The second day began with presentations by Blair Wheaton on lessons from the history of research on stress and by Bruce Western on the Bayesian approach to understanding social processes. Wheaton explained how what had been a disorganized and contentious field developed into a successful research tradition, and gave examples of how researchers in that field have learned to identify subtle but important factors that influence people’s mental health. He emphasized that progress in the field depended on shared definitions and taxonomies. He also noted the importance of exploring nonlinear effects (e.g., of a person’s adversity in childhood on their resilience as an adult) and interaction effects (e.g., the way in which people respond to divorce is conditional upon the perceived quality of their marriage before divorce). Western built on Wheaton’s remarks by introducing Bayesian statistics, a method that enables one to use theory and experience to leverage weak data, and to employ data and outside knowledge to make progress when one has weak theory.

The final presentation was by Ann Swidler, who discussed what we know about robustness in communities – that is the satisfactory functioning of institutions and families in ways that lead to economic growth and personal development over long periods of time. She called attention to the importance of fit between cultural myths and narratives and governance institutions, and noted the value of the arts as a source of identity and meaning. She discussed the power of culture to challenge existing hierarchies of prestige and status, and noted how interventions into markets can strengthen the hand of innovative and diverse sets of creators. Finally, she called for a greater appreciation of the intrinsic value of art, in addition to its value for instrumental purposes.

A number of lessons emerged from the discussions.

1. It is important to be clear in identifying and measuring both artistic “inputs” and community-level or individual-level outcomes, for overly broad categories will obscure real effects that may exist. In particular, studies of the impact of the arts on communities should be based on intuitions about the actual processes by which the arts influence communities and the people in them --- and measurement should be geared specifically to our understanding of those processes.

2. Communities are complex systems. Complex systems are characterized by relationships among their parts that are (a) nonlinear and (b) complexly interactive. What this means is that the relationship between the amount of some kind of arts activity, on the one hand, and some kind of valued community outcome on the other may change direction (so that a little may be good but a lot may actually be bad or vice versa) or may only be detectable within a relatively narrow range (so that artistic activity enhances social outcomes only after one reaches some threshold of the former). The observation about complex interactions means that artistic activities may be tied to valued community outcomes only under particular conditions, so that attempts to generalize across a wide range of communities may fail to recognize strong effects that are peculiar only to some communities.

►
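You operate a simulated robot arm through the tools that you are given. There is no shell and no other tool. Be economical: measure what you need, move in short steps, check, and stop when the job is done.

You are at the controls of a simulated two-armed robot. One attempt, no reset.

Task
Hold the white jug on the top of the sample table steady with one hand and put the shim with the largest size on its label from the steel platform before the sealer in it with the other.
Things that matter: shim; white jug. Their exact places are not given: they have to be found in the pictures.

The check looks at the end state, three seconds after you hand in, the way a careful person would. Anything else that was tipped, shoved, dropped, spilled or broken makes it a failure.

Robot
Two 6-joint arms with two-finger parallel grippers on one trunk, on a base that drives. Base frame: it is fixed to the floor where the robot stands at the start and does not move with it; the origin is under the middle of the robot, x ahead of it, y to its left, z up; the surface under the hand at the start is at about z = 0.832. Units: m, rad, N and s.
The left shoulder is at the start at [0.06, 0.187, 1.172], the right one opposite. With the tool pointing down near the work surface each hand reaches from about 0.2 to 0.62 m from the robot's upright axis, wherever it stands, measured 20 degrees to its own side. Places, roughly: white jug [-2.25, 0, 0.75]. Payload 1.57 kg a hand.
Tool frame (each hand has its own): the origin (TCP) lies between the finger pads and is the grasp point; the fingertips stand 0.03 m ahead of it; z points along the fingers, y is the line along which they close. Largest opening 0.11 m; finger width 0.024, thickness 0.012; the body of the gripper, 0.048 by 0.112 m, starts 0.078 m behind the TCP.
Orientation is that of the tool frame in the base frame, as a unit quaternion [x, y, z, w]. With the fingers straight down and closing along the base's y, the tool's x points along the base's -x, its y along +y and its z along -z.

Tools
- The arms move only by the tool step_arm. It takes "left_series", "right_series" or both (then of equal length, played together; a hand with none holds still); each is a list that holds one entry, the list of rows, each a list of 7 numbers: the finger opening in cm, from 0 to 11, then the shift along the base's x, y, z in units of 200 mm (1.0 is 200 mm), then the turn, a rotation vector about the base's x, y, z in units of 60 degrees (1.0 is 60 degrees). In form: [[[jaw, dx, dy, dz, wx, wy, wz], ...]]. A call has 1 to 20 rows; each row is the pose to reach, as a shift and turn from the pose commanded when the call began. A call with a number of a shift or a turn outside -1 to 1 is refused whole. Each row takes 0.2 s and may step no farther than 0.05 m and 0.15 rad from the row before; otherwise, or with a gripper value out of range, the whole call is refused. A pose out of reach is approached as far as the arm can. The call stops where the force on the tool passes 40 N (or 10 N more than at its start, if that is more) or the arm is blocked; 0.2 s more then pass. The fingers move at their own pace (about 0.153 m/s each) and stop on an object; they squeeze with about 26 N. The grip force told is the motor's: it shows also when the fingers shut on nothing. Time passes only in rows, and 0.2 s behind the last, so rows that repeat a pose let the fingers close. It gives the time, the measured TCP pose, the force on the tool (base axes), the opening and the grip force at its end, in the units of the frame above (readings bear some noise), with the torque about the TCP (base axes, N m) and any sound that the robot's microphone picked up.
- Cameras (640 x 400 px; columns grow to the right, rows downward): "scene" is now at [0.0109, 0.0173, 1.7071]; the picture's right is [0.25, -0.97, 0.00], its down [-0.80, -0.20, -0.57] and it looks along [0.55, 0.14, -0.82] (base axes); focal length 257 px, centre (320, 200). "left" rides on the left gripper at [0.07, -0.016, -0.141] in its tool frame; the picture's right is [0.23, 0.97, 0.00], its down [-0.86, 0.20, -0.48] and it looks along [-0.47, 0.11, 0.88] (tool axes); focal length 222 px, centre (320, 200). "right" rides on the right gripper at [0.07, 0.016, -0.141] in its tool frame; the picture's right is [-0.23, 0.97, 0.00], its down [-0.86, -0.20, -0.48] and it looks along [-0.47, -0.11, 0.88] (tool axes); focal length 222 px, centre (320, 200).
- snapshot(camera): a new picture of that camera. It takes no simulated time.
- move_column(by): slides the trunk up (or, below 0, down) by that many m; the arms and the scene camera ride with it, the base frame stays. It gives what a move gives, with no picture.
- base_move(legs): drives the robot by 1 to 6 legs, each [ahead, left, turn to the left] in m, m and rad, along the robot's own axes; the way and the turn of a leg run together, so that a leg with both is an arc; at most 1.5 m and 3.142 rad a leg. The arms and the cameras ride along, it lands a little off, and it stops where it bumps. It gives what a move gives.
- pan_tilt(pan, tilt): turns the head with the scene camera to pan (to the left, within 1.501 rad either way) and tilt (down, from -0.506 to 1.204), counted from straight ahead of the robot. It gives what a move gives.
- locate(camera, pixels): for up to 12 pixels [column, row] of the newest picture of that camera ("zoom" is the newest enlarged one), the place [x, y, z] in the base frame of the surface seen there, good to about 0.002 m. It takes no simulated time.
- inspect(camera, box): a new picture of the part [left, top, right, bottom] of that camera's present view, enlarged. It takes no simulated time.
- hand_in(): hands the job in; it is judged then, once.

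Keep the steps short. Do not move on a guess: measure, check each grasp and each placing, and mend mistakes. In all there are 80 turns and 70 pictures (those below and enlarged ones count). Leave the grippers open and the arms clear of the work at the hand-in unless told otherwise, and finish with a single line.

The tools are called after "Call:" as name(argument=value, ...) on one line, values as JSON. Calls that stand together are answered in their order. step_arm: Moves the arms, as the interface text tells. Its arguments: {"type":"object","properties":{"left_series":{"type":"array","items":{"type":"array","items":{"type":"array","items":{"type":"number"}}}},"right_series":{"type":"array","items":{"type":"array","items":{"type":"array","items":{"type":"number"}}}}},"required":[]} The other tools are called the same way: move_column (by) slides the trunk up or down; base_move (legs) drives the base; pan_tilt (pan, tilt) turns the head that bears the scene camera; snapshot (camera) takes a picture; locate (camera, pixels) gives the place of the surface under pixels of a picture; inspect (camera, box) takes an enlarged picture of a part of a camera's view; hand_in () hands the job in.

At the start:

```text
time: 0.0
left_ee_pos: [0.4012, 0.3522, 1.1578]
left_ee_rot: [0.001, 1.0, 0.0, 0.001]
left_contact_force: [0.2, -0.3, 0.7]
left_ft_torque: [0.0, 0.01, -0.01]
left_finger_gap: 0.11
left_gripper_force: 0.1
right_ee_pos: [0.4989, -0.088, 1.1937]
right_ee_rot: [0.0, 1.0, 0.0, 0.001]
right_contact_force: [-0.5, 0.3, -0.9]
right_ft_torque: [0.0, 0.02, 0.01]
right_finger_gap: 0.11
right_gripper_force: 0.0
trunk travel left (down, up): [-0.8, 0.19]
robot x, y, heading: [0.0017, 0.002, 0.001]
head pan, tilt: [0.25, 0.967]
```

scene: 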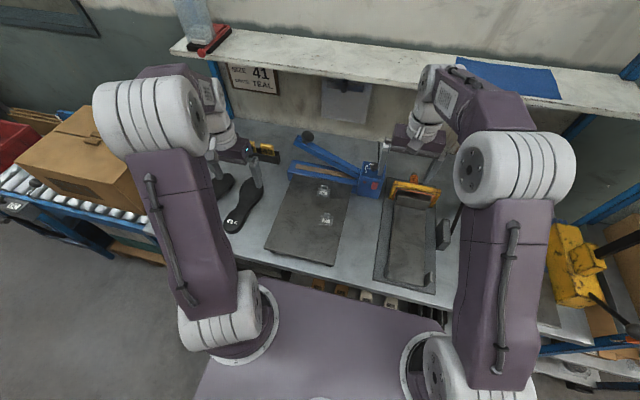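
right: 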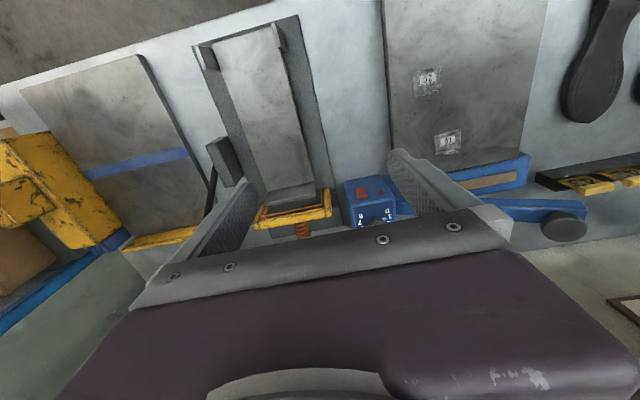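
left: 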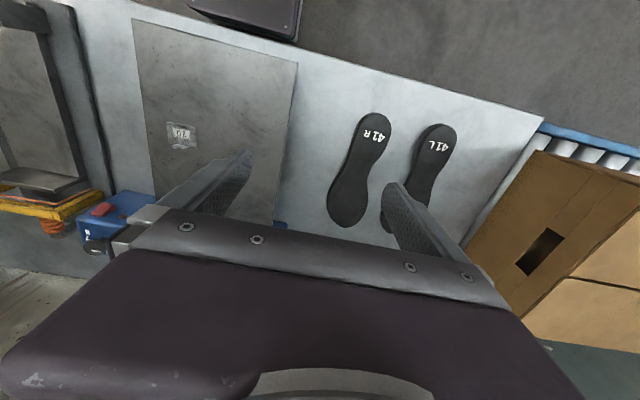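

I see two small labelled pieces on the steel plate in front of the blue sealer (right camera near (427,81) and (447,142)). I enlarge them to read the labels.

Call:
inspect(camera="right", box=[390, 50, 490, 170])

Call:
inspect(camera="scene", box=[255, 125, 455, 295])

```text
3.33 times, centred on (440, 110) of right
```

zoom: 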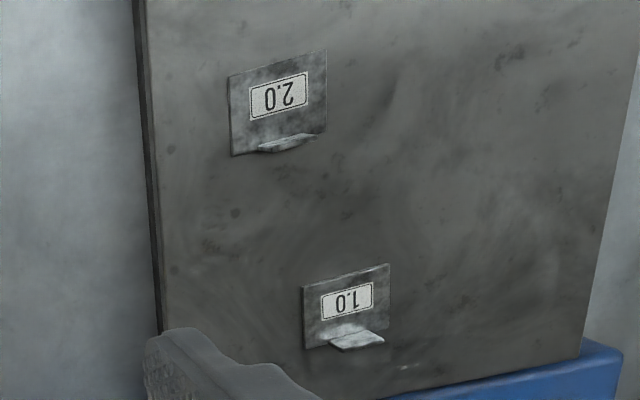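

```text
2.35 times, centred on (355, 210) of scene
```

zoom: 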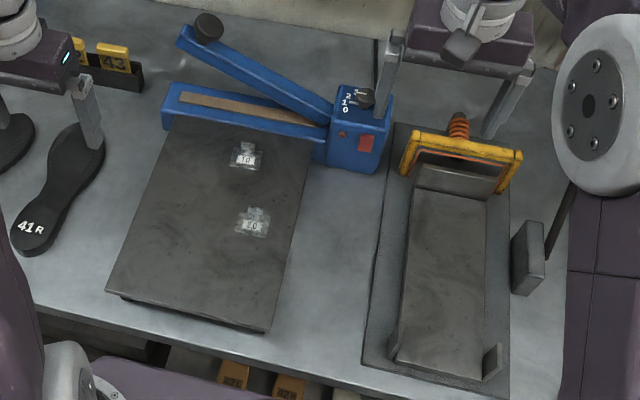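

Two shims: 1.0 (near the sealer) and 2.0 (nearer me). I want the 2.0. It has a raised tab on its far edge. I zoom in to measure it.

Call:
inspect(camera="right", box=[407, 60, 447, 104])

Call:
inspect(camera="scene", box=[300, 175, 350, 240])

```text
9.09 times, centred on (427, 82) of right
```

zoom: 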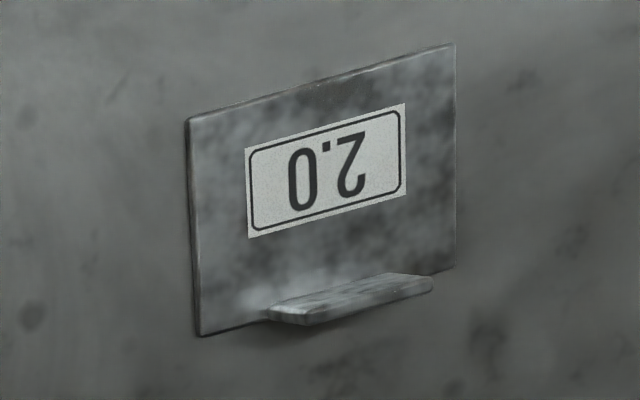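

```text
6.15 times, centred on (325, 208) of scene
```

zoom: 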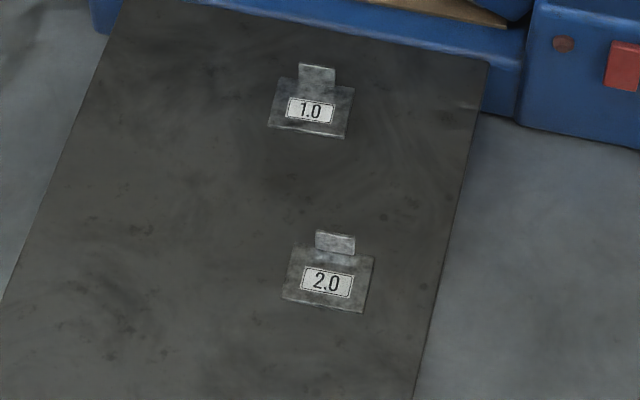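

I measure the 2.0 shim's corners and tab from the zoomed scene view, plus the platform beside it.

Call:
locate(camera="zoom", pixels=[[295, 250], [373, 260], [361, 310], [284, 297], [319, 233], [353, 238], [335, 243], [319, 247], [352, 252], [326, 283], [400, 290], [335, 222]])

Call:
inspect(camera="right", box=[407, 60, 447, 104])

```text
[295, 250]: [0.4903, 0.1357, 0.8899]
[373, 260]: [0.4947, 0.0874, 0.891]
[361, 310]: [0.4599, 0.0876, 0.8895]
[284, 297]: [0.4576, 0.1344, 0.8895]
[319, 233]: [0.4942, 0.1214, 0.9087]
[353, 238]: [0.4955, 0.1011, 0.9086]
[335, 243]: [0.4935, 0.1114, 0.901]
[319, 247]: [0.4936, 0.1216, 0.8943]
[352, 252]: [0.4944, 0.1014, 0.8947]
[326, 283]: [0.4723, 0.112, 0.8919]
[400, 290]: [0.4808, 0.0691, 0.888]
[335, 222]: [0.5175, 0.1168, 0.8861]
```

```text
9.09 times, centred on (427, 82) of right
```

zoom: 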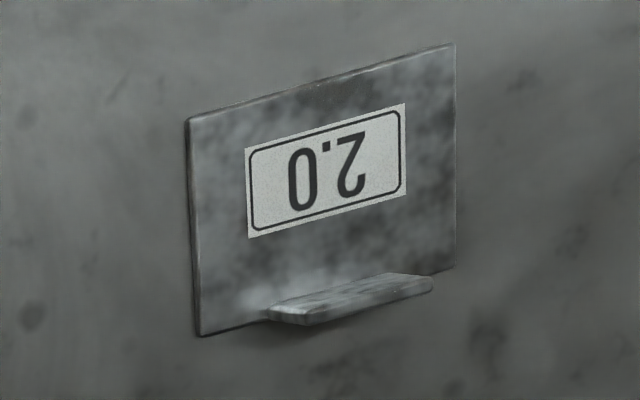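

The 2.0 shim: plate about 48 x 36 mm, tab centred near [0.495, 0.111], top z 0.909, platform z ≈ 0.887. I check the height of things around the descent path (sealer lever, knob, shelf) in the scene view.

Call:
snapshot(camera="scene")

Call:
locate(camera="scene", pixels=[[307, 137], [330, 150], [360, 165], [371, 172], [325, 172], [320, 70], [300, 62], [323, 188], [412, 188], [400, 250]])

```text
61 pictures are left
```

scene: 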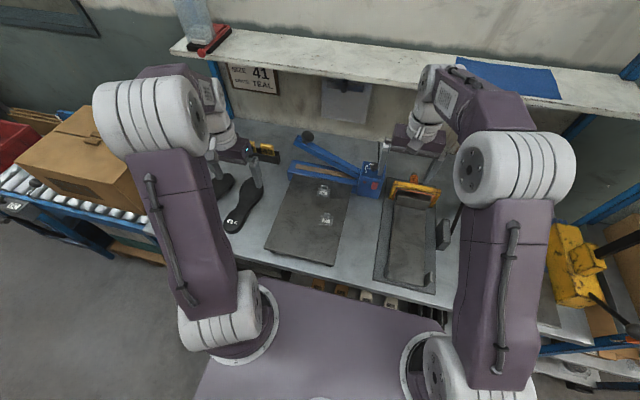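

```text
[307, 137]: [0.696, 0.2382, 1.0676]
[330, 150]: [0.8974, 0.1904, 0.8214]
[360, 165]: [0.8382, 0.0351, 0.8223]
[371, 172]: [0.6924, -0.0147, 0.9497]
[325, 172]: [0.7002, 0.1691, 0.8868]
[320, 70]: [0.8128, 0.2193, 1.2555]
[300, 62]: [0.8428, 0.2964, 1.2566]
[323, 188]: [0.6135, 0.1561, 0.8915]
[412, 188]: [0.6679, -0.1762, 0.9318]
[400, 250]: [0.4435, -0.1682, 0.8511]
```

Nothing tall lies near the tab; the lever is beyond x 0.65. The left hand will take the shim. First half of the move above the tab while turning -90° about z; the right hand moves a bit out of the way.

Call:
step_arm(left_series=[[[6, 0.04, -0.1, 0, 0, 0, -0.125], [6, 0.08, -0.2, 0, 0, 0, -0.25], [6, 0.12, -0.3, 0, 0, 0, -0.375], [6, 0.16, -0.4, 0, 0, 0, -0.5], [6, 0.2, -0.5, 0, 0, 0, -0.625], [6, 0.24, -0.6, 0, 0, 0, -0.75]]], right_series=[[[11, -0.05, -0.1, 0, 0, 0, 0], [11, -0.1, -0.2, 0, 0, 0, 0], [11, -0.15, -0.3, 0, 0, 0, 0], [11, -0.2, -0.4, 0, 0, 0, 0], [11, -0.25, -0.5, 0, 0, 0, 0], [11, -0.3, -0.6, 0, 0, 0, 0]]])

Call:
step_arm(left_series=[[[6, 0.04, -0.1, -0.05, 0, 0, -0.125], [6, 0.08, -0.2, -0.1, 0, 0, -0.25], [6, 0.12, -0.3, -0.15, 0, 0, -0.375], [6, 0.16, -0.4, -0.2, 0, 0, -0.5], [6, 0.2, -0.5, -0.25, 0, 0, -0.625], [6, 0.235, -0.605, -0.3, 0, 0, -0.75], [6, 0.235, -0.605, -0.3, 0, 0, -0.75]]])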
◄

3. Without the right theoretical insights, important effects will remain invisible. There are strong complementarities between statistical methods that enable us to model effects properly, and ethnographic and other qualitative studies that enable us to understand the actual processes that lead to valued outcomes.

4. Students of cultural policy should take advantage of a full range of analytic tools – not just ordinary linear regression, but also hierarchical models, demographic models, and network models – to articulate and test for the impact of the arts on communities.

5. Arts policy makers, funders, and advocates sometimes have unrealistic expectations about what we can expect arts programs to achieve, and therefore unwittingly stoke unrealistic standards against which to evaluate the success of such programs. Policy analysts in any field rarely – if ever – find strong, across-the-board effects of small interventions on large and complex systems. One is doing well to achieve incremental positive effects on those persons or communities who are equipped to benefit. Research should aim at identifying such effects rather than finding huge impacts that are unlikely to occur. Advocates should learn how to articulate the importance of such incremental and targeted impacts, and policy makers should use research to identify ways of replicating such impacts across communities. Moreover, many participants emphasized the intrinsic value of artistic and cultural development even when it is not linked to instrumental outcomes.

6. Research fields emerge when there are one or two exemplary studies that focus attention and attract resources. The study of the impact of the arts on communities needs such studies – work comparable to Robert Putnam’s first study of declining social capital, which galvanized a research field -- to demonstrate its value and encourage further development of usable knowledge.